Silk Roads

Samarkand, spices, caravanserai, camels; we are on the Silk Road. So much more romantic then its modern manifestation: China’s Belt and Road project.

Silk Roads is the blockbuster on at The British Museum until 23rd February next year. The critics love it. The Guardian promises visitors will be mesmerised and transported into “a fairytale of magic and beauty, as you follow the merchants’ routes to fabulous oases, desert palaces, synagogues, mosques and burial mounds”. It conjures up a visit to The Gaiety Theatre in Dublin to see Aladdin when I was a child.

Silk Roads at The British Museum.

The exhibition focuses on the second half of the first Millenium AD – I prefer AD to CE. It is a period not much studied in history lessons, written off as The Dark Ages, lit only by a few guttering candles as monks painstakingly created illuminated manuscripts in chilly cells in inhospitable locations around the British Isles. The reality is there were vibrant trade routes extending from Japan and China to Britain and Scandinavia and deep into Africa. The flow of goods, as it is today, was from east to west, skirting the Taklamakan.
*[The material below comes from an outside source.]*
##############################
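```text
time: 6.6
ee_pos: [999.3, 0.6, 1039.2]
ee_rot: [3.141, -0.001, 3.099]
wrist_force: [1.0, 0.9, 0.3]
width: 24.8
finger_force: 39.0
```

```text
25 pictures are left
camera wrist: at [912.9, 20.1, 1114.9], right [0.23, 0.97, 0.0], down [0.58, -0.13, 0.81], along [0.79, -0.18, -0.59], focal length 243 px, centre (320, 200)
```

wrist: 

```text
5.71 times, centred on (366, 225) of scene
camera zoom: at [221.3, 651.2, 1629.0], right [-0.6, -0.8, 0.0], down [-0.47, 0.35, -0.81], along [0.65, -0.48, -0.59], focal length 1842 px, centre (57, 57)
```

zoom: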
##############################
The BM has collected some beautiful and finely wrought artefacts in this huge show. To see everything you need time and to have fewer other visitors. The critics no doubt are afforded this luxury; I was not so lucky. I will give the last word to my dyspeptic correspondent in the souk: “too crowded, too dark and the exhibits underwhelming. The National museums in Bishkek and Dushanbe had more to offer.”  I will save you reaching for your old Atlas; they are the capitals of Kyrgistan and Tajikistan.

We walked to Mon Plaisir in Monmouth Street for lunch.